State how many lines of the entries include the string "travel", please, leaving out everything but the number.

=== RECORDS TO USE ===

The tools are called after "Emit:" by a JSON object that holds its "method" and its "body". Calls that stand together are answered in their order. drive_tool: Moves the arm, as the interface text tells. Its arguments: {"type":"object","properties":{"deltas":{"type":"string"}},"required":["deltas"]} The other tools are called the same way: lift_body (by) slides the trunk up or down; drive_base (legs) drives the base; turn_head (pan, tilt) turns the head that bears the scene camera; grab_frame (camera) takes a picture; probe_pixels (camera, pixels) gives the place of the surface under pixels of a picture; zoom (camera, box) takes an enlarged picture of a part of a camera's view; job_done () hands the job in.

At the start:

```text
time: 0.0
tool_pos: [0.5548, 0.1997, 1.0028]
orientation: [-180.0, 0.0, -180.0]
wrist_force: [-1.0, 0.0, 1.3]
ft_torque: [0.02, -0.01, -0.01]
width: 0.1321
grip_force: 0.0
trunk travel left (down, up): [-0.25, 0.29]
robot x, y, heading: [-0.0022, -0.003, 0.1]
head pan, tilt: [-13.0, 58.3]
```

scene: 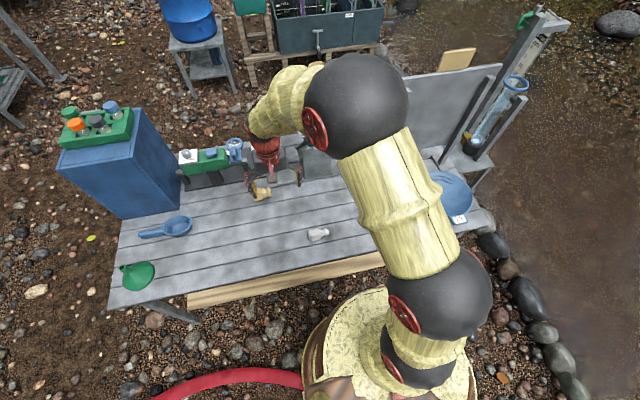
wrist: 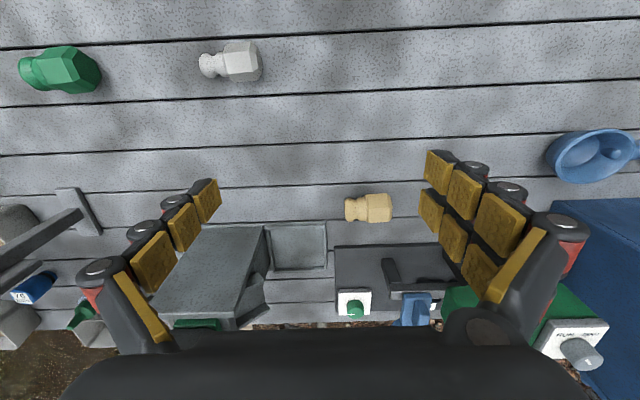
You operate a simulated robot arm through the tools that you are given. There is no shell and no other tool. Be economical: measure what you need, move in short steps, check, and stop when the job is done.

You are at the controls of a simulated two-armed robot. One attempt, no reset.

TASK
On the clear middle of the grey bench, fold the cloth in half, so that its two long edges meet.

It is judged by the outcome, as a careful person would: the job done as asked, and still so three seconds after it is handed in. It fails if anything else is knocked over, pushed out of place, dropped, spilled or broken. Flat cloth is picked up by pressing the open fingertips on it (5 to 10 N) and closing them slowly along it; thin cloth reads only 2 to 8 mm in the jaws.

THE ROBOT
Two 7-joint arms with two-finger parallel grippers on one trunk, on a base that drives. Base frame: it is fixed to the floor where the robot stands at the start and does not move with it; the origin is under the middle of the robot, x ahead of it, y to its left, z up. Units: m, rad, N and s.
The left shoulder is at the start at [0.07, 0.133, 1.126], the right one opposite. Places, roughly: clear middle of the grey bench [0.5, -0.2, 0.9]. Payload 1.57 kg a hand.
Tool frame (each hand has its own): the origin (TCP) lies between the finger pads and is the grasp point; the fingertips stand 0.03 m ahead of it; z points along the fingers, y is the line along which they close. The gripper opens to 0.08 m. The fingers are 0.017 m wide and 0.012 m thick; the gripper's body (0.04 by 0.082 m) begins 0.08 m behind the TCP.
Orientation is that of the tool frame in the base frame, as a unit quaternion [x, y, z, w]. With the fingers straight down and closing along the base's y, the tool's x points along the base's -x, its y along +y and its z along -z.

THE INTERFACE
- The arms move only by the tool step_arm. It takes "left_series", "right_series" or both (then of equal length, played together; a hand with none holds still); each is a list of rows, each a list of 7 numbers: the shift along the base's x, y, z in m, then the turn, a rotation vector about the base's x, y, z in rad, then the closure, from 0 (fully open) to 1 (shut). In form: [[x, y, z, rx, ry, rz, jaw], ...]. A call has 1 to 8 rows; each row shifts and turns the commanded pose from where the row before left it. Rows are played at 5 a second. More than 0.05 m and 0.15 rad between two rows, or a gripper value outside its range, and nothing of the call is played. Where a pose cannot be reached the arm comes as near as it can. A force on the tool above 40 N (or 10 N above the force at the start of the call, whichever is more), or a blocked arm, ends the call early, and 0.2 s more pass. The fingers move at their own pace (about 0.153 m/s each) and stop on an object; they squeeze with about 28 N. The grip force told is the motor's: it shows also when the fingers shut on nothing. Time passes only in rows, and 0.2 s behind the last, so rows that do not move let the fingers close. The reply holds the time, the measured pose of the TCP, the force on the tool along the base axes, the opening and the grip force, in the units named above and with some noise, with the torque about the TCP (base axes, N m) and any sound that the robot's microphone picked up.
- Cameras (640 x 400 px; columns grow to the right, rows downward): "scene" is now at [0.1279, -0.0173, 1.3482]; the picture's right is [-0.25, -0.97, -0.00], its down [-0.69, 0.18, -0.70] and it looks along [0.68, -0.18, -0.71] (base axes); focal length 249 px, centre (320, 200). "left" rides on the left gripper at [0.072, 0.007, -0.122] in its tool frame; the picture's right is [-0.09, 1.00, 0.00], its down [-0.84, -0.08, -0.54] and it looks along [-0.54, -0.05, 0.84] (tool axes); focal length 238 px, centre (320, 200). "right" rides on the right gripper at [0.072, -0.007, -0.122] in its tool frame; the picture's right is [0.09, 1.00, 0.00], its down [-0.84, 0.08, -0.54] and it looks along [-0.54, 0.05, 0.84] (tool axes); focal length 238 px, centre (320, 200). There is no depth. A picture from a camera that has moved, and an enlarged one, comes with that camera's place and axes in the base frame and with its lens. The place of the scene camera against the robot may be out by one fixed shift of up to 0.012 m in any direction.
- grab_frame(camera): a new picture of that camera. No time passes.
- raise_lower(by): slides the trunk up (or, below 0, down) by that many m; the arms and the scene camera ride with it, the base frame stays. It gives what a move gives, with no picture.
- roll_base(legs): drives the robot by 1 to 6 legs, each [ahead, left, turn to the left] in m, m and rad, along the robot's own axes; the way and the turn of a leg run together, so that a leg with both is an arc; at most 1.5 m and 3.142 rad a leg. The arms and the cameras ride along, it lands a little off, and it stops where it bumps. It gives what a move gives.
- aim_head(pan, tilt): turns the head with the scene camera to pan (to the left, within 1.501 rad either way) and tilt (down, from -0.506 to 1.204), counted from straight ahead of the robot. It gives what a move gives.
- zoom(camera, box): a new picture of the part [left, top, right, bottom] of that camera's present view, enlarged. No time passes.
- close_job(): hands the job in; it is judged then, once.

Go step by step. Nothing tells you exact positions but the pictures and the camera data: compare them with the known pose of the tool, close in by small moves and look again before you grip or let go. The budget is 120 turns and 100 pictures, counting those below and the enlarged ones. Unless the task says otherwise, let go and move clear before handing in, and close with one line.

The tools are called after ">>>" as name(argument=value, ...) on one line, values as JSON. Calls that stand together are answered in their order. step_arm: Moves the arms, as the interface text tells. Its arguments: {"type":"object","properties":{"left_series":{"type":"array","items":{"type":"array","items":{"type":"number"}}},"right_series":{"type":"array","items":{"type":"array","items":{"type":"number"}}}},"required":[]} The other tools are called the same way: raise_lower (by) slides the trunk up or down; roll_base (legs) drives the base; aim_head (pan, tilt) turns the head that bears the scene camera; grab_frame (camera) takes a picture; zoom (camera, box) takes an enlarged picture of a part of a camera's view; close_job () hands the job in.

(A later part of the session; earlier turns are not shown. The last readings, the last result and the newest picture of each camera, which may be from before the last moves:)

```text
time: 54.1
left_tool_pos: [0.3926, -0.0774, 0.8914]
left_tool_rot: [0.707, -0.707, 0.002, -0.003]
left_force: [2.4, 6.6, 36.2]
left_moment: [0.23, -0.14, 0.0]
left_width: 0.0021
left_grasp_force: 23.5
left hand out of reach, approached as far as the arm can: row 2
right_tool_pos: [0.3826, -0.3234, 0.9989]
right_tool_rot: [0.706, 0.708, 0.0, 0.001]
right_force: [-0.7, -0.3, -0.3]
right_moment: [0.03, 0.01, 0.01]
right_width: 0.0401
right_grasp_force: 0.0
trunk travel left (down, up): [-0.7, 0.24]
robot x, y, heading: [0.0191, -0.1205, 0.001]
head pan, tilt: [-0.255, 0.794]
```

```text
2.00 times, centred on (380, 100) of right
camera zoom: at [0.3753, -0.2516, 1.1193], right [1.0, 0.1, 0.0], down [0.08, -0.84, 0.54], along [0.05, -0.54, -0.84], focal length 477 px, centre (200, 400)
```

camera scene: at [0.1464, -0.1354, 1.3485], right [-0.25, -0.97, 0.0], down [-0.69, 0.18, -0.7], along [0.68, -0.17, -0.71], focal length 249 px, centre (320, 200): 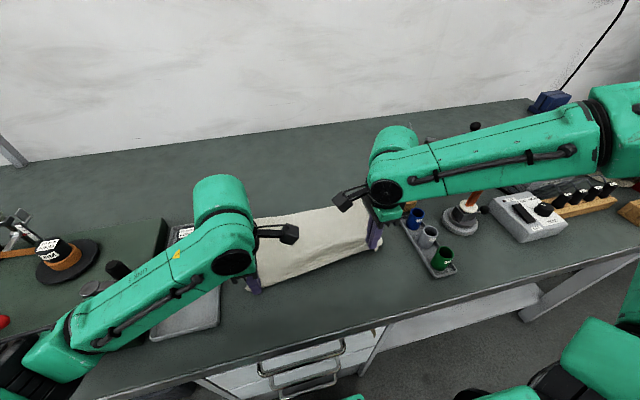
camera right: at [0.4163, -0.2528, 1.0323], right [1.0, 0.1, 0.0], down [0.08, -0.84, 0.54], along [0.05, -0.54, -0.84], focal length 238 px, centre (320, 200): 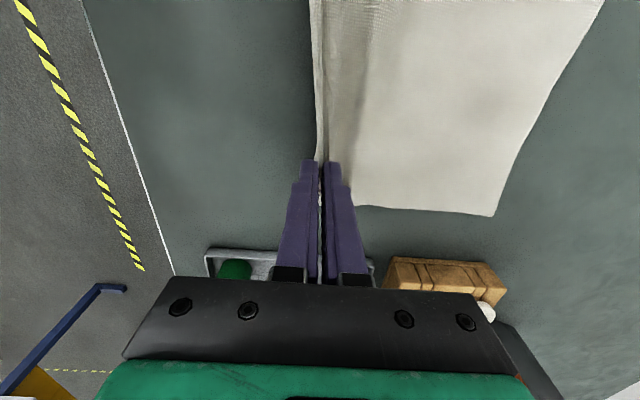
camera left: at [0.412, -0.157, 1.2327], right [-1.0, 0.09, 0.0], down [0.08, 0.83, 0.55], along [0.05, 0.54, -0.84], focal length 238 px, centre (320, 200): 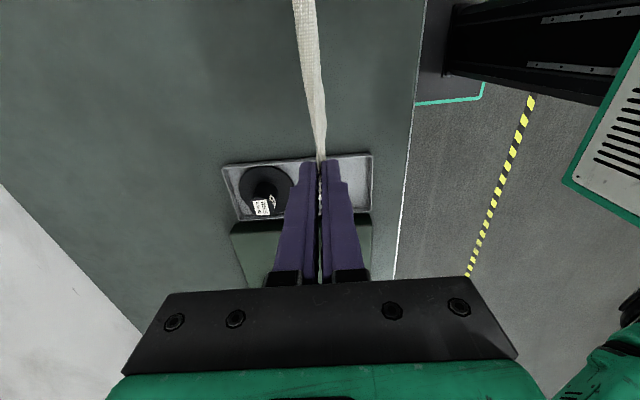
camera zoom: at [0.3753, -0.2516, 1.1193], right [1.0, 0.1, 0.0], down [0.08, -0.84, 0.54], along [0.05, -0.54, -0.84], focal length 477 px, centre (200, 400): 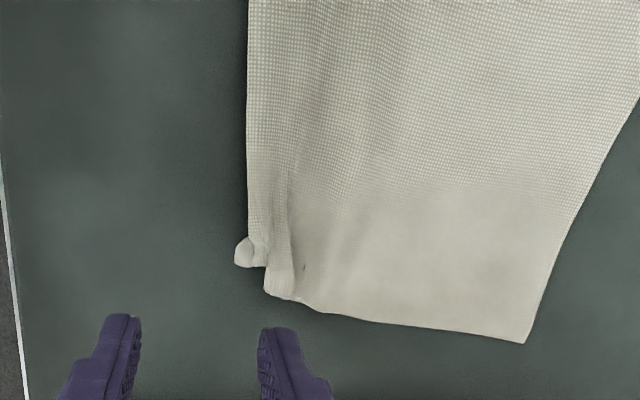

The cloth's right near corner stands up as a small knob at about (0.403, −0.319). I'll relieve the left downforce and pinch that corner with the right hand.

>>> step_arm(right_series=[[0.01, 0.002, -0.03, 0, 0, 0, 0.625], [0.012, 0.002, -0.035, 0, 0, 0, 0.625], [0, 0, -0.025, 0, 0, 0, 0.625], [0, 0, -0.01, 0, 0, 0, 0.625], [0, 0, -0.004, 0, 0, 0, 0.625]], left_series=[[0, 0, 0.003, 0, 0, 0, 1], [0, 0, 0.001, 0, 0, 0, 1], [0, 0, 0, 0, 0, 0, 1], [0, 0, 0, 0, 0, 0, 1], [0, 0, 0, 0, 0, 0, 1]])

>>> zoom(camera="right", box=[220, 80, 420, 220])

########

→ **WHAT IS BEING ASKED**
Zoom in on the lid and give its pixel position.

===

→ **EXPECTED ANSWER**
2